Her 2004 book, Crude: The Story of Oil (Seven Stories), was acclaimed as "brilliant" and "beautifully written" by The Guardian and "required reading" by The Nation, and has been widely translated, from Japanese, Greek, and Italian to Bahasa Indonesia. Her "raw and powerful" (Amazon.com) 1997 collection, Dragon Ladies: Asian American Feminists Breathe Fire, still in print after 10 years, continues to be required reading at colleges and universities across the country.

Shah's writing, based on original reportage from around the world, from India and South Africa to Panama, Malawi, Cameroon, and Australia, has been featured on current affairs shows around the United States, as well as on the BBC and Australia's Radio National.
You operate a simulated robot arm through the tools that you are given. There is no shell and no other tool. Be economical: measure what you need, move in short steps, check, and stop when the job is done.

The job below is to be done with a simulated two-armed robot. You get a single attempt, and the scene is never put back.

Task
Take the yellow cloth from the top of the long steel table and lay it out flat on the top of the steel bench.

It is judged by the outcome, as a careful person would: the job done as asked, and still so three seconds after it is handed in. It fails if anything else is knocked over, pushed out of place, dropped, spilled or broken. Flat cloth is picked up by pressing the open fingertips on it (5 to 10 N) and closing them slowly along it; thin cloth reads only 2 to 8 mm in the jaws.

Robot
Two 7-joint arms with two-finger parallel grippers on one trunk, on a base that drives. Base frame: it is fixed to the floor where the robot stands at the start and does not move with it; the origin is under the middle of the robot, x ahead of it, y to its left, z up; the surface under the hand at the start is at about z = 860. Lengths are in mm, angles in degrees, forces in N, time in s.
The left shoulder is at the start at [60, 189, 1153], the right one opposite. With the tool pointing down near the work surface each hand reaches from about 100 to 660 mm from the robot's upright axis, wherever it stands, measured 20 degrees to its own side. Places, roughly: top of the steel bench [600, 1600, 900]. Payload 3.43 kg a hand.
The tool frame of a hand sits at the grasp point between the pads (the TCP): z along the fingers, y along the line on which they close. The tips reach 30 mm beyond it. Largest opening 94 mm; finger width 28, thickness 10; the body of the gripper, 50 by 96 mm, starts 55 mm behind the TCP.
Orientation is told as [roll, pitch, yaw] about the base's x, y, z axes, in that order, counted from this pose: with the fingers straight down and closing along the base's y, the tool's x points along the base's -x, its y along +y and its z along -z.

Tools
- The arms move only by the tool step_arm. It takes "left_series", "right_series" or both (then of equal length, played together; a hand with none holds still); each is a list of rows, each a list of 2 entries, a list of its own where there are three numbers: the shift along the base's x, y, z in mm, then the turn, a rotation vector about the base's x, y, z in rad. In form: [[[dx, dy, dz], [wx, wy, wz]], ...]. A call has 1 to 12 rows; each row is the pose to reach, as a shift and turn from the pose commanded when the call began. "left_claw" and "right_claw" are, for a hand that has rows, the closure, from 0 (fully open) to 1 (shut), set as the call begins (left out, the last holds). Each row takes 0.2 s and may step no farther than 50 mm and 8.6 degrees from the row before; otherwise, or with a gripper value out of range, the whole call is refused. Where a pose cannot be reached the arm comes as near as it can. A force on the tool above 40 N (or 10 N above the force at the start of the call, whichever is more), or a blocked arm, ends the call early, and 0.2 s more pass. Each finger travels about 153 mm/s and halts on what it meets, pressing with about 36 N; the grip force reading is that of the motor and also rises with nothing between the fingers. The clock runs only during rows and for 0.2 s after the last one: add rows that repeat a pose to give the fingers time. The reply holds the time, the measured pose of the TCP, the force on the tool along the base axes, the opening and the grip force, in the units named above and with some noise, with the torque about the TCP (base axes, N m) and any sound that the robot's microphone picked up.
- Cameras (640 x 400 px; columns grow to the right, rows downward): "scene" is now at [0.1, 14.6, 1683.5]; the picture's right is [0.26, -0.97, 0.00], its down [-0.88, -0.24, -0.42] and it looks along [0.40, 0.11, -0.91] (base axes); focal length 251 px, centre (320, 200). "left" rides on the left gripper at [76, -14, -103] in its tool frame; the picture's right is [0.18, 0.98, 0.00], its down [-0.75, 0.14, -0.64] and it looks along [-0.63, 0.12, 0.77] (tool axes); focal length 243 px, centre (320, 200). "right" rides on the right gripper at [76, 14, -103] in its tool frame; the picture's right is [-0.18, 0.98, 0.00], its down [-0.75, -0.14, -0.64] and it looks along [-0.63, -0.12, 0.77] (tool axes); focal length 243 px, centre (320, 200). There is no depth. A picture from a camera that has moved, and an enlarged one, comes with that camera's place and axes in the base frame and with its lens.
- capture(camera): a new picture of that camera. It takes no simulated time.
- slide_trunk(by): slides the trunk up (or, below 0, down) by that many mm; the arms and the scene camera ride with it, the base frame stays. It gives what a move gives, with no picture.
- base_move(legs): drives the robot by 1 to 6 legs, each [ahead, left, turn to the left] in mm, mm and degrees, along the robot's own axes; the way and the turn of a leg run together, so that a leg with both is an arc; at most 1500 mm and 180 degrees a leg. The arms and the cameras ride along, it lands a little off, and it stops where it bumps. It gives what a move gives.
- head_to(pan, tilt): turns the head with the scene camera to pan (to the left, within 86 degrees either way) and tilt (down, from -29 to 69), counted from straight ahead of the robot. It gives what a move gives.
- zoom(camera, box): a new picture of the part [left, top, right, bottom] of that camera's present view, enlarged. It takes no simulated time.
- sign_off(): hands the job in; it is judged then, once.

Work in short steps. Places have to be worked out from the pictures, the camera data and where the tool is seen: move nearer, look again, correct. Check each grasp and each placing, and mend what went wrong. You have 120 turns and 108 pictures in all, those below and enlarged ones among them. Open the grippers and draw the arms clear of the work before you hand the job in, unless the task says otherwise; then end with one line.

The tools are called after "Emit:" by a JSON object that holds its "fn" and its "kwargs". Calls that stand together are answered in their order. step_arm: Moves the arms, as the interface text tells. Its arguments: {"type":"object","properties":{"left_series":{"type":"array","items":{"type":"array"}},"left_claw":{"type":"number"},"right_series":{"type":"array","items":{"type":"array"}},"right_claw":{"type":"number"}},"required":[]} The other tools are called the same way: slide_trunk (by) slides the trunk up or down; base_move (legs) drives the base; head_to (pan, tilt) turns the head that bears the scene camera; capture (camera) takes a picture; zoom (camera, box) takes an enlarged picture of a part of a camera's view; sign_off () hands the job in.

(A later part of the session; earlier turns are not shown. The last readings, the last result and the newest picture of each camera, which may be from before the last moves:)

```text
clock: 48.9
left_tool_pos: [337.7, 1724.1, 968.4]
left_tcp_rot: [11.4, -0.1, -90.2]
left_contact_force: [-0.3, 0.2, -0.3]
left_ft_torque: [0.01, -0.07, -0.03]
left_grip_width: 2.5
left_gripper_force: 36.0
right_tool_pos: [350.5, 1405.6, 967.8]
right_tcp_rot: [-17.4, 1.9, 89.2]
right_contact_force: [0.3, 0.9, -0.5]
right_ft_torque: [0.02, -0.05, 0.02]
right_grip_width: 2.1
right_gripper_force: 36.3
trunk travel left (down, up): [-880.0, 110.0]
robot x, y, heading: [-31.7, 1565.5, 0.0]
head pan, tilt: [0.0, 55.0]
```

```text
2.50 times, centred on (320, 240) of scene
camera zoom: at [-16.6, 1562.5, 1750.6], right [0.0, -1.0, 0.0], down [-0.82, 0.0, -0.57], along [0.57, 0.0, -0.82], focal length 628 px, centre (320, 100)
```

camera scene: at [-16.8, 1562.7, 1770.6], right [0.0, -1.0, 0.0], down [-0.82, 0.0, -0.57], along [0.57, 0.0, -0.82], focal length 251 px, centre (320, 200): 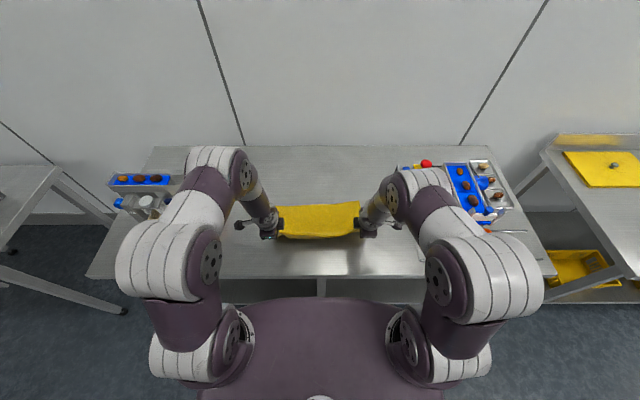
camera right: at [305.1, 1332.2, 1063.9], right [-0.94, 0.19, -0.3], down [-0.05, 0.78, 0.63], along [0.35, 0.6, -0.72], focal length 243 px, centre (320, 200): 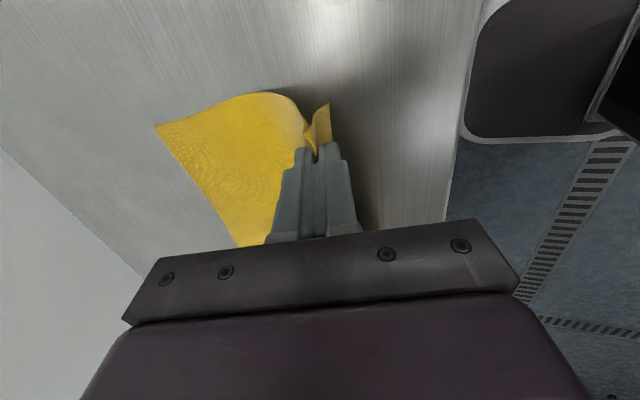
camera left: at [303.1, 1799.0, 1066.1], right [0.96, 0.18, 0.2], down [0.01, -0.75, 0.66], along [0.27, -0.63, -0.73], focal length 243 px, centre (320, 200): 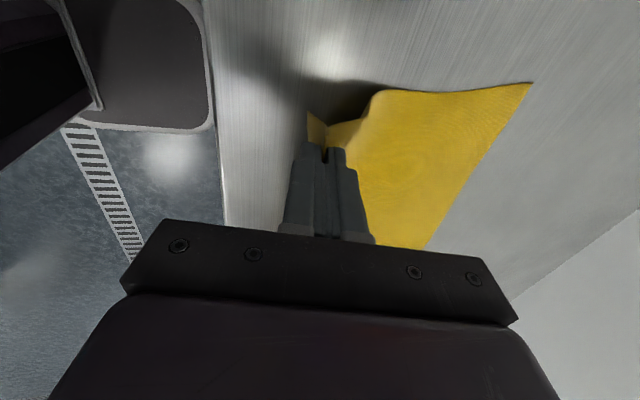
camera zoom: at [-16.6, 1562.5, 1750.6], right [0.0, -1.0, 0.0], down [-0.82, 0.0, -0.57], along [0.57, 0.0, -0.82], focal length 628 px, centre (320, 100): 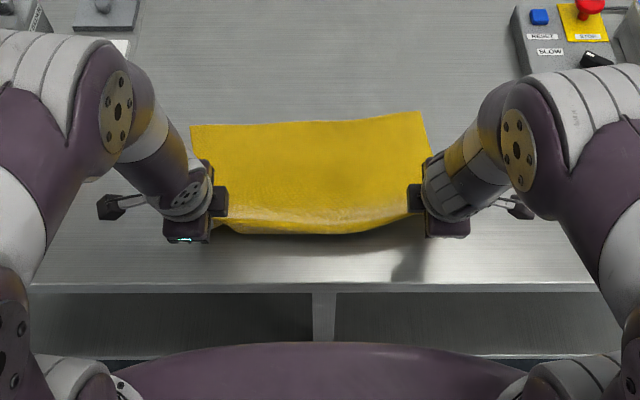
A frequent keynote speaker at political conferences, Shah has lectured at universities and colleges across the country, including Columbia's Earth Institute, MIT, Harvard, Brown, Georgetown and elsewhere. Her writing on human rights, medicine, and politics have appeared in a range of magazines from Playboy, Salon, and Orion to The Progressive and Knight-Ridder. Her television appearances include A&E and the BBC, and she's consulted on many documentary film projects, from the ABC to Channel 4 in the UK. A former writing fellow of The Nation Institute and the Puffin Foundation, Shah is currently writing a book on the history and politics of malaria for Farrar, Straus & Giroux.

Shah was born in 1969 in New York City to Indian immigrants. Growing up, she shuttled between the northeastern United States where her parents practiced medicine and Mumbai and Bangalore, India, where her extended working-class family lived, developing a life-long interest in inequality between and within societies. She holds a BA in journalism, philosophy, and neuroscience from Oberlin College, and lives with molecular ecologist Mark Bulmer and their two sons Zakir and Kush.